Dürüstlüğü
için tebrikler.
Ya da
kendine aymadığı için şaşkınlıklar.
Bu
kadına banalite çok yakışıyor.
Tam bir
Suzan Avcı ifadesi var yüzünde.
Sesi
alaturka-arabesk söyleyebilecek kıvraklıkta ve yanıklıkta.
‘İstanbul
Kırmızısı’ onu ünlü yaptı tamam ama bu şarkı, onun asıl yüzü, sesi, rengi
olmuş.
Bir
pavyon şarkısı edası, pavyon ekosu efekti var şarkıda, ‘a capella’ bile
olabilirmiş rahatça.
Fonda
mug değil, viyolonsel olsa, daha uyarmış gibi.
Nasıl ki
Sıla, Sezen’den 40 yıl sonra çıktıysa, Gaye Su Aksu da, Nesrin Sipahi’den ve İnci
Çayırlı’dan 40 yıl sonra çıktı.
Ancak aracman-alaturka
türü bizde kullanılmadı. Samime Sanay, o işi kıvıramadı ve günümüze doğru 30
yıl öncesinde bir yol açamadı.
O
nedenle güftelerinde epeyi bir osmanlıcalaşma yaşamak zorunda kendisi.

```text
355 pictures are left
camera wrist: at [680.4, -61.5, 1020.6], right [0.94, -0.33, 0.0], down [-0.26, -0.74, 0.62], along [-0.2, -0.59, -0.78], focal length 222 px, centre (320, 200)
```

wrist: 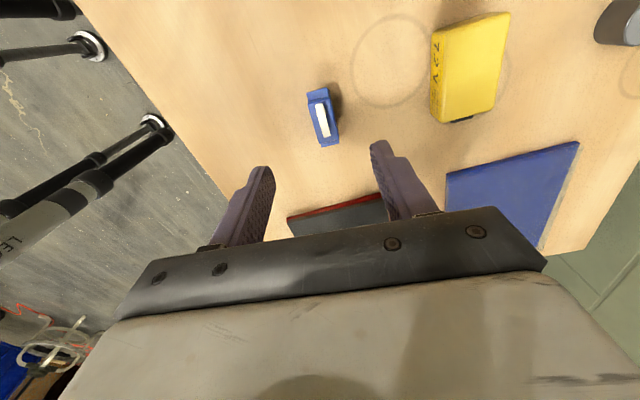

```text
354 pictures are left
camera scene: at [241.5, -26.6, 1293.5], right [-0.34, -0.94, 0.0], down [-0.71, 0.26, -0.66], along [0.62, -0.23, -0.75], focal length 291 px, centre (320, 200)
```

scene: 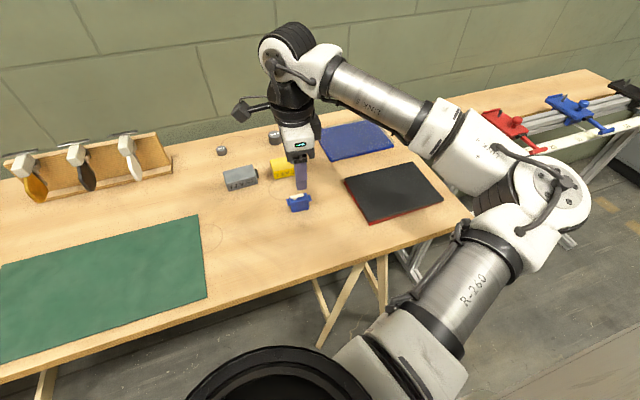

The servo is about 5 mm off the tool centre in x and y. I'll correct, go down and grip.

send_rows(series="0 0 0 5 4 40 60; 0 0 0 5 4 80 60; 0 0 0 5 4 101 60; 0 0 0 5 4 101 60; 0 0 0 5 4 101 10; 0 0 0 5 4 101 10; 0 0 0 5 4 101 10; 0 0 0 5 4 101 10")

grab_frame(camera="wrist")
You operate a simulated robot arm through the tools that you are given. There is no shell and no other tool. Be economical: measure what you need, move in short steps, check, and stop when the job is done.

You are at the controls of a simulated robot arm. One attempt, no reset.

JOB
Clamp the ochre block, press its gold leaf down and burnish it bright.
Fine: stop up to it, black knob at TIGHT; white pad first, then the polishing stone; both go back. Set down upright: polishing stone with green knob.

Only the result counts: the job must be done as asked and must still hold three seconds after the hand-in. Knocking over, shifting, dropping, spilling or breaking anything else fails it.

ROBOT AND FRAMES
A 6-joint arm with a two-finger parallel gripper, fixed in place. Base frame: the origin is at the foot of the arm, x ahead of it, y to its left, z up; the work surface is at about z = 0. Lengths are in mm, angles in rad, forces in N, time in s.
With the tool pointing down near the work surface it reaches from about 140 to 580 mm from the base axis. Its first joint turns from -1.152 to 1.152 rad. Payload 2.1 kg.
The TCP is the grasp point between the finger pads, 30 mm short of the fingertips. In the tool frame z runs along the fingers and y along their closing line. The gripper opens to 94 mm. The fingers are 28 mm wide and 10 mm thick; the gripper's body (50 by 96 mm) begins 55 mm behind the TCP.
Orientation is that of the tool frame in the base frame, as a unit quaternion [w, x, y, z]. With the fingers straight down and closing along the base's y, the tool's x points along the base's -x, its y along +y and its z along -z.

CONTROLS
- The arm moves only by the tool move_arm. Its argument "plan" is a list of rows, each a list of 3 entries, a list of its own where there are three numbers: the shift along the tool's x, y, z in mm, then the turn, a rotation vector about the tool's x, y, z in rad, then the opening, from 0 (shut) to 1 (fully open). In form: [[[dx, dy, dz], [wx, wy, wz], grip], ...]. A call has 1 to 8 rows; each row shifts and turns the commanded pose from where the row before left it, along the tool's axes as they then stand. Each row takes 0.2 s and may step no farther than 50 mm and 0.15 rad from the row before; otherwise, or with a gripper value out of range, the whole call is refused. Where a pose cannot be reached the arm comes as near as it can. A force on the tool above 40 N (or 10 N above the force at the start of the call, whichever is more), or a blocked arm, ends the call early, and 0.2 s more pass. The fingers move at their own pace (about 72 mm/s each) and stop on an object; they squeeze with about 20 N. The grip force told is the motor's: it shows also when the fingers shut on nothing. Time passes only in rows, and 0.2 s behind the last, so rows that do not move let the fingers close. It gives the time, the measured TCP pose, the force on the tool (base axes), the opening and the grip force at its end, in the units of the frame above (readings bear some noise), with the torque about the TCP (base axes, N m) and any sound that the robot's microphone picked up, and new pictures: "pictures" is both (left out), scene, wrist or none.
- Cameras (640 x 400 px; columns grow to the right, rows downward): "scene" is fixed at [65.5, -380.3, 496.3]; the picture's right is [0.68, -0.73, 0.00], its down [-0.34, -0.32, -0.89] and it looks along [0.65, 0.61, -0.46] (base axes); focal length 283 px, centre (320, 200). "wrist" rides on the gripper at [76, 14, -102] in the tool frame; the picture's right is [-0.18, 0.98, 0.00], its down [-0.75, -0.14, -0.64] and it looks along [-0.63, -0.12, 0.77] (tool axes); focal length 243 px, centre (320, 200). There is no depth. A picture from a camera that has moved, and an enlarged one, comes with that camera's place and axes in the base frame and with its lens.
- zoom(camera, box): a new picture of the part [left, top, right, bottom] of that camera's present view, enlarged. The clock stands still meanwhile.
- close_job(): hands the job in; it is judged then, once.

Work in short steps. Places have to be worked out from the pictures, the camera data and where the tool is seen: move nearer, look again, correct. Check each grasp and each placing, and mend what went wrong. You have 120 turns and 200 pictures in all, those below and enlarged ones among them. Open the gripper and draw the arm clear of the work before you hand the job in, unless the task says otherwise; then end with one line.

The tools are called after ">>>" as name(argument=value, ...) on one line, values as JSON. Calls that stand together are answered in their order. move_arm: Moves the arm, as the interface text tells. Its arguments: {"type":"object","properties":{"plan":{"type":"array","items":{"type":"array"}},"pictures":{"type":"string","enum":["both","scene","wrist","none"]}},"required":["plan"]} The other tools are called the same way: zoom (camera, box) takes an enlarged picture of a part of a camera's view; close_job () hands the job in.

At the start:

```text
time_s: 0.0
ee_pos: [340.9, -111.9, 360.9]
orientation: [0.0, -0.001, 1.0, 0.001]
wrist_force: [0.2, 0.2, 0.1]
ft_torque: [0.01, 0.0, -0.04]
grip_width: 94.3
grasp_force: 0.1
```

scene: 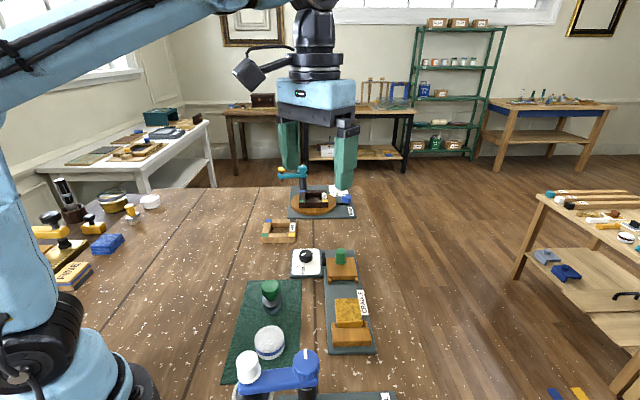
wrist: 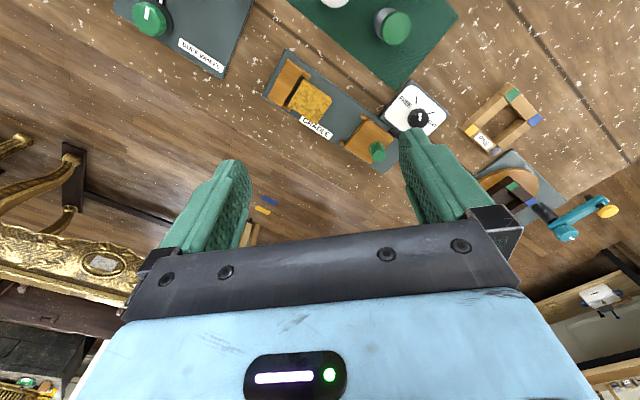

Ve
absürdü de seyreltmek durumunda.
Dilerim
kendisi, Ceylan Ertem’in yaşadığı armut dibine düşer durumuna düşmez.
Gerçekten:
Kendisine
başarılar diliyorum. Umutla da izleyeceğim gidişatını.
Çünkü:
Su sesi,
para sesi (hışırtı değil, şarıltı), kadın sesi.